Marvell shares climbed 6.5% premarket after HSBC upgraded to Buy and set a $300 price target on strong AI networking prospects. Morgan Stanley and Susquehanna also raised targets to $172 and $230 as Marvell guides Q1 revenue at $2.4 billion and $0.79 EPS.
HSBC elevated Marvell to a Buy rating and raised its price target to $300, highlighting undervalued optical interconnect and CXL revenue opportunities. The announcement triggered a 6.5% premarket surge, extending the stock’s rebound since late March.

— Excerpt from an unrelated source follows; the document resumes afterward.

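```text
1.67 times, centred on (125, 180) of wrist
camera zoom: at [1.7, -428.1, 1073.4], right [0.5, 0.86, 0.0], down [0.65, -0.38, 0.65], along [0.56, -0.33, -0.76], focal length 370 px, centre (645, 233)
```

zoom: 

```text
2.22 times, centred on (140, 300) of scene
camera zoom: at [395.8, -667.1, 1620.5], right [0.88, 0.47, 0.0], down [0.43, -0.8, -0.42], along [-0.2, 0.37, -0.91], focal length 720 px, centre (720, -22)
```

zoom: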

Morgan Stanley lifted its price target to $172 from $103 and maintained an Equal Weight rating, citing a beat-and-raise quarter potential despite valuation concerns. Susquehanna increased its target to $230 from $100, pointing to stronger data center revenue driven by AI interconnect demand.
Marvell forecasts first-quarter revenue of $2.4 billion and adjusted EPS of $0.79, reflecting contributions from Celestial AI and XConn acquisitions. These figures compare to consensus estimates and set the stage for the company’s upcoming earnings release.
Demand for high-speed data center networking chips and CXL-enabled ASICs underpins Marvell’s outlook, with optical interconnect strength cited as a key growth driver. Recent acquisitions of Celestial AI and XConn Technologies are expected to expand Marvell’s AI networking capabilities and revenue streams.